▸ **TEXT SHOWN**
╔══
結論 登録第5716285号商標の商標登録を維持する。
理由 第1 本件商標
本件登録第5716285号商標(以下「本件商標」という。)は、別掲1のとおりの構成からなり、平成26年7月9日に登録出願され、第25類「被服,ガーター,靴下止め,ズボンつり,バンド,ベルト,履物,仮装用衣服,運動用特殊衣服,運動用特殊靴,水上スポーツ用ウエットスーツ」を指定商品として、同年10月21日に登録査定、同年11月7日に設定登録されたものである。

第2 引用商標
登録異議申立人(以下「申立人」という。)が、登録異議の申立ての理由として引用する登録商標は、以下の3件であり、いずれも、存続期間の更新が1回なされ、現に有効に存続しているものである。
1 登録第4435662号商標(以下「引用商標1」という。)は、別掲2のとおりの構成からなり、2000年2月11日にアメリカ合衆国においてした商標登録出願に基づいてパリ条約第4条による優先権を主張して、平成12年6月13日に登録出願され、第25類に属する商標登録原簿に記載のとおりの商品を指定商品として、同年11月24日に設定登録されたものである。
2 登録第4615786号商標(以下「引用商標2」という。)は、別掲2のとおりの構成からなり、平成14年2月5日に登録出願され、第18類及び第25類に属する商標登録原簿に記載のとおりの商品を指定商品として、同年10月25日に設定登録されたものである。
3 登録第4664724号商標(以下「引用商標3」という。)は、別掲3のとおりの構成からなり、平成13年4月10日に登録出願され、第25類に属する商標登録原簿に記載のとおりの商品を指定商品として、同15年4月18日に設定登録されたものである。
なお、以下、引用商標1ないし引用商標3をまとめて引用商標という。

第3 登録異議の申立ての理由
申立人は、本件商標は商標法第43条の2第1号により、その登録は取り消されるべきであると申立て、その理由を要旨以下のように述べ、証拠方法として甲第1号証ないし甲第57号証(枝番号を含む。)を提出した。
1 商標法第4条第1項第11号について
(1)本件商標と引用商標との類否
本件商標と引用商標は、いずれも欧文字の「M」をモチーフとし、この「M」様の図形が白く右に斜めに傾斜して表現されており、それぞれ着想、構図等その構成の軌を一にする。そして、モチーフが同様であれば、軽微な差異は印象に残らない。
また、本件商標と引用商標1及び引用商標2についてみても、いずれも(黒ではなく)白を基調にしている点、及び、本件商標は、「小さい白抜きの鎖線」ではなく「小さい縫い取り様の模様」が施されている点が相違するのみであり、「需要者に与える印象、記憶、連想等」の観点からは、軽微な差でしかない。引用商標1及び引用商標2は、いずれも円図形に「M」様の図形を白抜きにしてなり、その点で、背景色のない本件商標と異なる。しかしながら、引用商標1及び2は、白抜きで表されていることで、「M」様の図形部分が強調され、かつ、背景の円はありふれた図形であるから、この円があることで、本件商標と別異の商標と認識されるわけではない。
したがって、本件商標と引用商標は、「M」様の図形部分に、若干線の太さや図形の傾きに若干相違点があるとしても、取引者、需要者をして、上記両商標の共通する構成より印象を同じくし又は近似したものとして捉えることも決して少なくないものといえる。
╚══
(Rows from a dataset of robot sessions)
╔══
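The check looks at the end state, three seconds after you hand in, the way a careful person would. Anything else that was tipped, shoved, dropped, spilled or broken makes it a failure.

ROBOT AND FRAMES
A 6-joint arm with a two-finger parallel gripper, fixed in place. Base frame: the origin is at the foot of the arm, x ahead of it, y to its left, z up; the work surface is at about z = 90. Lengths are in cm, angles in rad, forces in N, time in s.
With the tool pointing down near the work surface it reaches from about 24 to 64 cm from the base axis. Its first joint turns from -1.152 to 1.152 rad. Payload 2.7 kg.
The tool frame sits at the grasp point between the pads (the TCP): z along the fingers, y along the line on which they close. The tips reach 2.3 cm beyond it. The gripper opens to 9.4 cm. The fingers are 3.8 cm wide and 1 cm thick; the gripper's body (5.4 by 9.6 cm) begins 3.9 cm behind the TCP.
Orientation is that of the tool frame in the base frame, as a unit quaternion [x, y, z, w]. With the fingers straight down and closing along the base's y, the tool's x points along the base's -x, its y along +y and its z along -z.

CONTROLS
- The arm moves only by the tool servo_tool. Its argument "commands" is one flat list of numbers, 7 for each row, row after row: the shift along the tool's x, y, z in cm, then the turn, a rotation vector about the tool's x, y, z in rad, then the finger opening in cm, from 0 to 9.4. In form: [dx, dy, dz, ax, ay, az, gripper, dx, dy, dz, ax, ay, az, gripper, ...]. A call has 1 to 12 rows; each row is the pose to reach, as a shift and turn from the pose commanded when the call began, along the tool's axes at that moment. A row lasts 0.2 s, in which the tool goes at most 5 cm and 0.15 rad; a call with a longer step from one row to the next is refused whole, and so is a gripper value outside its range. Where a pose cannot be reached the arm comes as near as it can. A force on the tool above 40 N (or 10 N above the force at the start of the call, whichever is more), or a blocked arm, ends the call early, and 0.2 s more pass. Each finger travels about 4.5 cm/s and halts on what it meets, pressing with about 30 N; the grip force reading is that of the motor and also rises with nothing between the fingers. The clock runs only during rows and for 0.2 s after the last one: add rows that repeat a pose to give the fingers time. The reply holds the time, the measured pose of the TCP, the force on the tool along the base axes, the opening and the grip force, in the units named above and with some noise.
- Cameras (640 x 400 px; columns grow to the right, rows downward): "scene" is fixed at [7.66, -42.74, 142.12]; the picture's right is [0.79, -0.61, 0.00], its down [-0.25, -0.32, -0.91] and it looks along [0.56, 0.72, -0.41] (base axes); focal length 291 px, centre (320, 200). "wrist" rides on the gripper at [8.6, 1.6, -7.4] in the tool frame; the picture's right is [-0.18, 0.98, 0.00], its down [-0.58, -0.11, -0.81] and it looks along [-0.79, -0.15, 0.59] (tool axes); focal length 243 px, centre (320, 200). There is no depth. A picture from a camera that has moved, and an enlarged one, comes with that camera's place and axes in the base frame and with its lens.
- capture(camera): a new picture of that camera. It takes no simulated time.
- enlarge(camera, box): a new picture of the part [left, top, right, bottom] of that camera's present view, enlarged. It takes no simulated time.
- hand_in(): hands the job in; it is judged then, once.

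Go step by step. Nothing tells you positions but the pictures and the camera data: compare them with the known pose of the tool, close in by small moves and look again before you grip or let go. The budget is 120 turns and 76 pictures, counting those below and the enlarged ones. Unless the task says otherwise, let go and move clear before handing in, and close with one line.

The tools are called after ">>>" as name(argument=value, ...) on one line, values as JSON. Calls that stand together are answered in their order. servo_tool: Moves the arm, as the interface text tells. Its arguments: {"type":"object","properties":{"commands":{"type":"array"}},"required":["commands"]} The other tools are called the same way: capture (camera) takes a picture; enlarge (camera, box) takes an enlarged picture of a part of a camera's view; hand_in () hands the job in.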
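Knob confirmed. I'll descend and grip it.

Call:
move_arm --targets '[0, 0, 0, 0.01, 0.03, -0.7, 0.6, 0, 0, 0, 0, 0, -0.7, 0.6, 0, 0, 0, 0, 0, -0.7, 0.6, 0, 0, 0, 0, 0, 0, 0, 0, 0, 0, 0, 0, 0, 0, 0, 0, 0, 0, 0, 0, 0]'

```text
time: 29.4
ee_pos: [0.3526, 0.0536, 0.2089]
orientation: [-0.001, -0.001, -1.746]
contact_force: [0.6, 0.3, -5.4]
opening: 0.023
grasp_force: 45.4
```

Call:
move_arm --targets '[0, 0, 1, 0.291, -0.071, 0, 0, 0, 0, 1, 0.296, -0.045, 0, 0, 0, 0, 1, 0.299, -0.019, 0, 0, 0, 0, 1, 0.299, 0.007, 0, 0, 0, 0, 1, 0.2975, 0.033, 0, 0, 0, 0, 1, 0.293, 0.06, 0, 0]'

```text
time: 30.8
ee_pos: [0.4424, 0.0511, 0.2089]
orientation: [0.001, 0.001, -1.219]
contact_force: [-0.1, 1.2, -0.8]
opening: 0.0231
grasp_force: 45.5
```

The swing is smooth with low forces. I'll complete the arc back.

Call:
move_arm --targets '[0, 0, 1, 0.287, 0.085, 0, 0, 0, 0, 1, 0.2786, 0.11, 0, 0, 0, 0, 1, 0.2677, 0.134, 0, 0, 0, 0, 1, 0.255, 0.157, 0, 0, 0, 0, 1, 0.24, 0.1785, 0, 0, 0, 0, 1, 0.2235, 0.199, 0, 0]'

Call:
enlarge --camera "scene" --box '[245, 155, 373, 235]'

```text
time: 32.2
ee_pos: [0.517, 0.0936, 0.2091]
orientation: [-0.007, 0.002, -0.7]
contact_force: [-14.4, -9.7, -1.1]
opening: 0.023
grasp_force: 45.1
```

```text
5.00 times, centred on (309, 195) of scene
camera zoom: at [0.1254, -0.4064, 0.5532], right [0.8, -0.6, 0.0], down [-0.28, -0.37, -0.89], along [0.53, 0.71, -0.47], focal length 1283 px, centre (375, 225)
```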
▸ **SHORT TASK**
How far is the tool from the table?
╚══
▸ **SHORT TASK**
Reproduce the wording of the text shown between "結論 登録第5716285号商標の商標登録を維持する。" and "なお、以下、引用商標1ないし引用商標3をまとめて引用商標という。", with both ends included.

▸ **FINISHED EXERCISE**
結論 登録第5716285号商標の商標登録を維持する。
理由 第1 本件商標
本件登録第5716285号商標(以下「本件商標」という。)は、別掲1のとおりの構成からなり、平成26年7月9日に登録出願され、第25類「被服,ガーター,靴下止め,ズボンつり,バンド,ベルト,履物,仮装用衣服,運動用特殊衣服,運動用特殊靴,水上スポーツ用ウエットスーツ」を指定商品として、同年10月21日に登録査定、同年11月7日に設定登録されたものである。

第2 引用商標
登録異議申立人(以下「申立人」という。)が、登録異議の申立ての理由として引用する登録商標は、以下の3件であり、いずれも、存続期間の更新が1回なされ、現に有効に存続しているものである。
1 登録第4435662号商標(以下「引用商標1」という。)は、別掲2のとおりの構成からなり、2000年2月11日にアメリカ合衆国においてした商標登録出願に基づいてパリ条約第4条による優先権を主張して、平成12年6月13日に登録出願され、第25類に属する商標登録原簿に記載のとおりの商品を指定商品として、同年11月24日に設定登録されたものである。
2 登録第4615786号商標(以下「引用商標2」という。)は、別掲2のとおりの構成からなり、平成14年2月5日に登録出願され、第18類及び第25類に属する商標登録原簿に記載のとおりの商品を指定商品として、同年10月25日に設定登録されたものである。
3 登録第4664724号商標(以下「引用商標3」という。)は、別掲3のとおりの構成からなり、平成13年4月10日に登録出願され、第25類に属する商標登録原簿に記載のとおりの商品を指定商品として、同15年4月18日に設定登録されたものである。
なお、以下、引用商標1ないし引用商標3をまとめて引用商標という。